Source material:

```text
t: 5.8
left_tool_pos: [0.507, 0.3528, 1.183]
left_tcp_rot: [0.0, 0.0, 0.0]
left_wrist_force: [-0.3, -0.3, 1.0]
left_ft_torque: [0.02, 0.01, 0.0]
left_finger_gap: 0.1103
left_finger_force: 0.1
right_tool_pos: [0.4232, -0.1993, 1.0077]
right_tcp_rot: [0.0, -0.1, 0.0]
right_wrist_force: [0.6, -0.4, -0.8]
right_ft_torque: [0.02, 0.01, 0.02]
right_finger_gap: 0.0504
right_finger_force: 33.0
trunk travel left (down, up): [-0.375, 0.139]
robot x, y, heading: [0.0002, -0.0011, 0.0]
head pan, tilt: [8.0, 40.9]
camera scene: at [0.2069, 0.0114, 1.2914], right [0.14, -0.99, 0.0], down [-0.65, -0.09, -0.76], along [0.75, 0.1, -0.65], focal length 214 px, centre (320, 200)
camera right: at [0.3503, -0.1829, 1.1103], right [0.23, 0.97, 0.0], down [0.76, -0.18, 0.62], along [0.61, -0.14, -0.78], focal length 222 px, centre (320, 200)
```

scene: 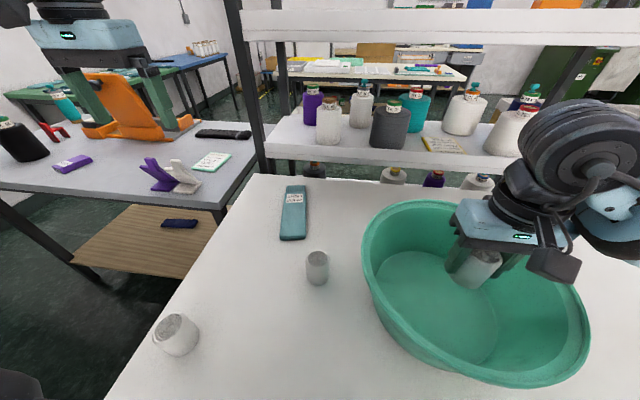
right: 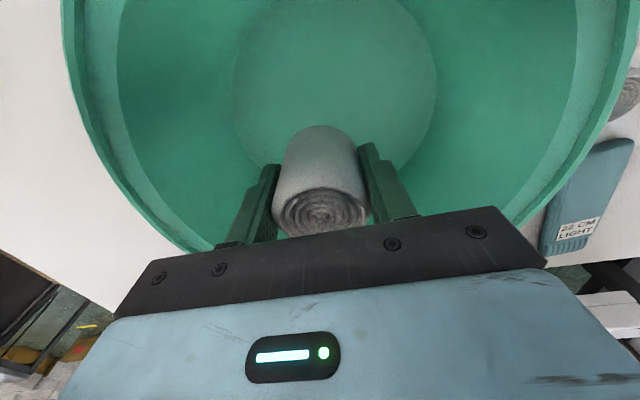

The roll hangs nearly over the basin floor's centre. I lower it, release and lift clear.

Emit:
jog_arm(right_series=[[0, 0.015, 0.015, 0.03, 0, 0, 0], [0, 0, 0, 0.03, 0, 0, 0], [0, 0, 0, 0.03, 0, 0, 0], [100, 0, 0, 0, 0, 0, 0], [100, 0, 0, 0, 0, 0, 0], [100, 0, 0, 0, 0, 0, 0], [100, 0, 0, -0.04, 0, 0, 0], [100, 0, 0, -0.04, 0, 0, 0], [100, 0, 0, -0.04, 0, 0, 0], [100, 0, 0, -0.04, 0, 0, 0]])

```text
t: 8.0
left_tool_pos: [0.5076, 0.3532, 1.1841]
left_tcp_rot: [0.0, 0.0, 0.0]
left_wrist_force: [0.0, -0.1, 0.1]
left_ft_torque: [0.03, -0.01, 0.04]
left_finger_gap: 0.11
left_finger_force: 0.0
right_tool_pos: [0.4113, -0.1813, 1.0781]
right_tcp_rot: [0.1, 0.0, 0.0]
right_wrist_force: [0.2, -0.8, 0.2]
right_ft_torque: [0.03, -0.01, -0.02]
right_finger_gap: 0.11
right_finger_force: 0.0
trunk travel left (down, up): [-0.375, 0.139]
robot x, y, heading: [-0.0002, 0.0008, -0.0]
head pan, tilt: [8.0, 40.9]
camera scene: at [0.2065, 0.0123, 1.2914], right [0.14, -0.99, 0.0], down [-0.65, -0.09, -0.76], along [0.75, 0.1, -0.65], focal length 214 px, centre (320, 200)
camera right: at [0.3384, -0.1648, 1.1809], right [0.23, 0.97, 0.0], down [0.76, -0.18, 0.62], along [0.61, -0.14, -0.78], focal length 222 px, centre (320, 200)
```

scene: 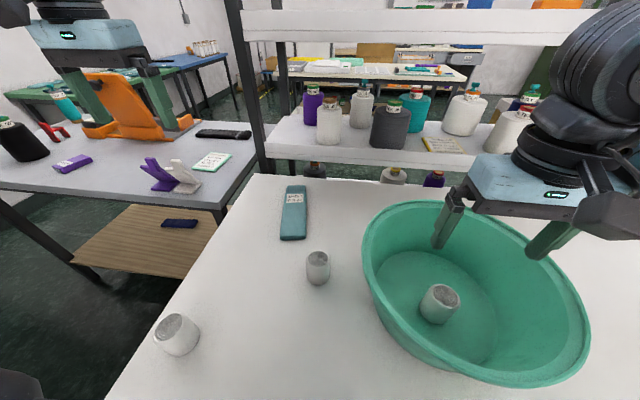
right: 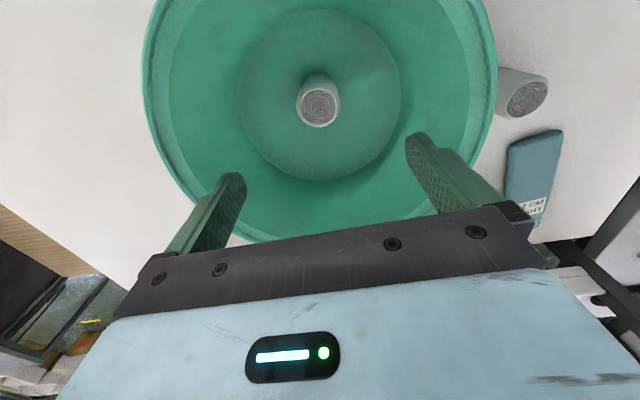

What this task involves:
Take the listing above and print it exactly, apart from the pictures. Return a JSON list in which every string is one line; blank lines are skipped.

Task answer:
[
  "```text",
  "t: 5.8",
  "left_tool_pos: [0.507, 0.3528, 1.183]",
  "left_tcp_rot: [0.0, 0.0, 0.0]",
  "left_wrist_force: [-0.3, -0.3, 1.0]",
  "left_ft_torque: [0.02, 0.01, 0.0]",
  "left_finger_gap: 0.1103",
  "left_finger_force: 0.1",
  "right_tool_pos: [0.4232, -0.1993, 1.0077]",
  "right_tcp_rot: [0.0, -0.1, 0.0]",
  "right_wrist_force: [0.6, -0.4, -0.8]",
  "right_ft_torque: [0.02, 0.01, 0.02]",
  "right_finger_gap: 0.0504",
  "right_finger_force: 33.0",
  "trunk travel left (down, up): [-0.375, 0.139]",
  "robot x, y, heading: [0.0002, -0.0011, 0.0]",
  "head pan, tilt: [8.0, 40.9]",
  "camera scene: at [0.2069, 0.0114, 1.2914], right [0.14, -0.99, 0.0], down [-0.65, -0.09, -0.76], along [0.75, 0.1, -0.65], focal length 214 px, centre (320, 200)",
  "camera right: at [0.3503, -0.1829, 1.1103], right [0.23, 0.97, 0.0], down [0.76, -0.18, 0.62], along [0.61, -0.14, -0.78], focal length 222 px, centre (320, 200)",
  "```",
  "scene: ",
  "right: ",
  "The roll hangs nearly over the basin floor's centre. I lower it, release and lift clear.",
  "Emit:",
  "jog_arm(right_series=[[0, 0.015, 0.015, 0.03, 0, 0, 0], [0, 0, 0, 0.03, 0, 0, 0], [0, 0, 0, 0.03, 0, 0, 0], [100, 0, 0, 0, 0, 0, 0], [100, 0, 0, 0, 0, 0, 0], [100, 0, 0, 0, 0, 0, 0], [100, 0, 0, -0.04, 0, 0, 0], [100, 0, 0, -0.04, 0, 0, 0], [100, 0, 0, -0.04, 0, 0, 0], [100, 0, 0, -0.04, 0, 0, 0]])",
  "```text",
  "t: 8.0",
  "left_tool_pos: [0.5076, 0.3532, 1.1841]",
  "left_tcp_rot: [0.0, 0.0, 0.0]",
  "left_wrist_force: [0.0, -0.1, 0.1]",
  "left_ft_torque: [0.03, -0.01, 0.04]",
  "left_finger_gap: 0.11",
  "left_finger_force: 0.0",
  "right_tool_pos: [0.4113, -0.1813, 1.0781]",
  "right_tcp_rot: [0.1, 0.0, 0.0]",
  "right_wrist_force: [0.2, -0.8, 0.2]",
  "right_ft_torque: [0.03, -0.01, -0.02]",
  "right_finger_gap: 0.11",
  "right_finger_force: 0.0",
  "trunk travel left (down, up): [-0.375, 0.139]",
  "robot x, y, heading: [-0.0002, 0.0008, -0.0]",
  "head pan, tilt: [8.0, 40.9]",
  "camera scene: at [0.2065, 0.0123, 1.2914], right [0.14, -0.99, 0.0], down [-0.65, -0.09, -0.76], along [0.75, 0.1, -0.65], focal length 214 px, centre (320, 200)",
  "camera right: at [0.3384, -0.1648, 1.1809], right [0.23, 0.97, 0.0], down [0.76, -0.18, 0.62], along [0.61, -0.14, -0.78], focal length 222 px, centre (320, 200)",
  "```",
  "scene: ",
  "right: "
]